There are many Christians who seem to value the pleasures of this world more than Christ (I am one of them at times) and it comes out in how we talk about our lives and our churches. Think of how much effort some people put into finding wives or pursuing large salaries (and the things that come from this, houses, cars, holidays, etc.). In not a few conversations with Christian acquaintances of mine the conversation revolves almost exclusively around wives, children, jobs and houses. I can count on one hand the number of people who, after having not seen me for a long time, ask about my faith, who ask me ‘How are you doing with the Lord?’ I am guilty of this too. When I talk about my church, I’m far more likely to say something like, ‘I’m really enjoying it’ or ‘I’m happy there’ instead of ‘let me tell you how the Lord is using me’, ‘let me tell you how the Spirit is working in our church’, ‘let me tell you what God has been teaching me’.

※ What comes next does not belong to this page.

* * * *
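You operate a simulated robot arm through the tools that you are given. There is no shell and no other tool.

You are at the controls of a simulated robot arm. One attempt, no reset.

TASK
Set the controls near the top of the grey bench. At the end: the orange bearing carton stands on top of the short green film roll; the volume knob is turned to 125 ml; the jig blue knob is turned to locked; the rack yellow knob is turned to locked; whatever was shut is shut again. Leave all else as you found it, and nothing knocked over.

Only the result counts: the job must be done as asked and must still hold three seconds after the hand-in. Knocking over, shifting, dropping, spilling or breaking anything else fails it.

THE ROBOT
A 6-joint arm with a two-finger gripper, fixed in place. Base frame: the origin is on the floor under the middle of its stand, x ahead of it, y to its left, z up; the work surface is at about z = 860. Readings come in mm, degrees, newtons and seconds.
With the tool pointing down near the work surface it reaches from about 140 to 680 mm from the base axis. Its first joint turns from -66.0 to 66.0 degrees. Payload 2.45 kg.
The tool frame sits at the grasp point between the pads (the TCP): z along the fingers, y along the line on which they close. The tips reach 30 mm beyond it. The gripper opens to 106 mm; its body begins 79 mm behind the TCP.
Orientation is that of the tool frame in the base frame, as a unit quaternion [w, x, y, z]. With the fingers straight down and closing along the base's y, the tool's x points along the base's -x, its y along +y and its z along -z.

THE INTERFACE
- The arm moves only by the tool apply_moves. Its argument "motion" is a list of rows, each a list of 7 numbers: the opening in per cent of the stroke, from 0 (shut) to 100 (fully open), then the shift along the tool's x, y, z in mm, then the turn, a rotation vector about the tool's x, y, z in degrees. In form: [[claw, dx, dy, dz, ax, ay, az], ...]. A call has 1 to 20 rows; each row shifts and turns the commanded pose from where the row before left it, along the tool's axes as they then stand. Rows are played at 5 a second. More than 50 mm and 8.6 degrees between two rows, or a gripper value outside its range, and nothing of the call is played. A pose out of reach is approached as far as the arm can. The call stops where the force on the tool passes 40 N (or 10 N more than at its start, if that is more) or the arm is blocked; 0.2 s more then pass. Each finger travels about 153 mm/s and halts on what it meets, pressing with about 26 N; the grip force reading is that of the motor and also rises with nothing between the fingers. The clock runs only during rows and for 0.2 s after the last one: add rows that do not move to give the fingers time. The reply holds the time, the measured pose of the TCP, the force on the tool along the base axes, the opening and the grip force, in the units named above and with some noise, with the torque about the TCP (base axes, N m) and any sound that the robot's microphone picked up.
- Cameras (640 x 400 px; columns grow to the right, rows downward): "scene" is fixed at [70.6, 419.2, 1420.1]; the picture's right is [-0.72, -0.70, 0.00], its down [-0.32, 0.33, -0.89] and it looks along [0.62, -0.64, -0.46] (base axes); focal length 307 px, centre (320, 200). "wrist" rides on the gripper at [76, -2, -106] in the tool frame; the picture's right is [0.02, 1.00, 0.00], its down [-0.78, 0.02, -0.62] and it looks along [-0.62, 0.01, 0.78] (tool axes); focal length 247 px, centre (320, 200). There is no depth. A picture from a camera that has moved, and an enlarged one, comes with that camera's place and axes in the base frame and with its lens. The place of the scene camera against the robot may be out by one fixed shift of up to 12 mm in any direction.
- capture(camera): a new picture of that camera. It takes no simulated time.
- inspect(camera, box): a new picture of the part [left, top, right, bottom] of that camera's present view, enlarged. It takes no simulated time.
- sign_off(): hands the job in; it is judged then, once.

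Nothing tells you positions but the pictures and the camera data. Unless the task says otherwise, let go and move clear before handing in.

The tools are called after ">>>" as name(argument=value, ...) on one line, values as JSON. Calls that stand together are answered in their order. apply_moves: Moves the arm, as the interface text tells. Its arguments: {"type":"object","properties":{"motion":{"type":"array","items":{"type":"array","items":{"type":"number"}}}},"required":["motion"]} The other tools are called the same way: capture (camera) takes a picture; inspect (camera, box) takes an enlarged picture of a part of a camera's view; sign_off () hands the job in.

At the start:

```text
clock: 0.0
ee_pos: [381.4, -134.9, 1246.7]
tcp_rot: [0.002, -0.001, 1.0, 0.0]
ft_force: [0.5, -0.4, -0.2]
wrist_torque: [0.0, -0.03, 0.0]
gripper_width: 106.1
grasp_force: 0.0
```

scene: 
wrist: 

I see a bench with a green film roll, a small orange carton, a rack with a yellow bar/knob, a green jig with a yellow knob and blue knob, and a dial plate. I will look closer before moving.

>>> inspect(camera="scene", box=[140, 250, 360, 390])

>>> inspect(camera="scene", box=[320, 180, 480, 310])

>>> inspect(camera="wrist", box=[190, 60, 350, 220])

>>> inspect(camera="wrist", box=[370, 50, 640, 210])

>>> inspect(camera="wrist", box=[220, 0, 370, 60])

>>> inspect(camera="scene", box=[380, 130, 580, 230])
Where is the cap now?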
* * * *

The word ‘unstable’ (asteriktous) is again striking by virtue of its antonym; Christians, Peter urged in 1:12, need to be people who are ‘firmly established [esterigmenous] in the truth.’ It is precisely those who fail to become solidly grounded in Christian truth whom false teachers find to be easy prey. Like trees with shallow roots, they are easily swayed and toppled. (Moo 1996: 126)

Peter says we must ‘add to [our] faith … knowledge’ (2 Peter 1:3, NIV). Yes, I am a person who loves knowledge, who makes a hobby out of studying all manner of things and so I am biased. I still believe, however, that all Christians must pursue the knowledge of God – Peter’s words don’t only apply to those who enjoy it. There is an emphasis on knowing what we believe as something deeper than simply ‘accepting Jesus into our hearts’. As Peter writes, he ‘will always remind you of these things, even though you know them and are firmly established in the truth’ (2 Peter 1:12, NIV) – this is not a one-time deal, we need to constantly be reminded of the fundamental truths of our faith.

It’s important for every Christian to own for themselves what they claim to believe. It’s important so that we can deal with false teachers when they come – and they will come, they always have. The traditional creeds seem to have gone out of fashion in some places and I can see why – statements that we just recite can become just statements we recite, not statements we own, not actually statements of belief (and belief that affects the way we live). The knowledge Peter exhorts us to add to our faith in 2 Peter 1:5 is not ‘knowledge of Scripture per se’ but is knowledge that leads to practical action (cf. Davids 2006: 180; Green 2008: 193). Davids says that ‘Christianity is not so much a set of prepositional truths to be believed as a way of life to be lived, that is, an apprenticing of oneself to Jesus as one’s master’ (2006: 222).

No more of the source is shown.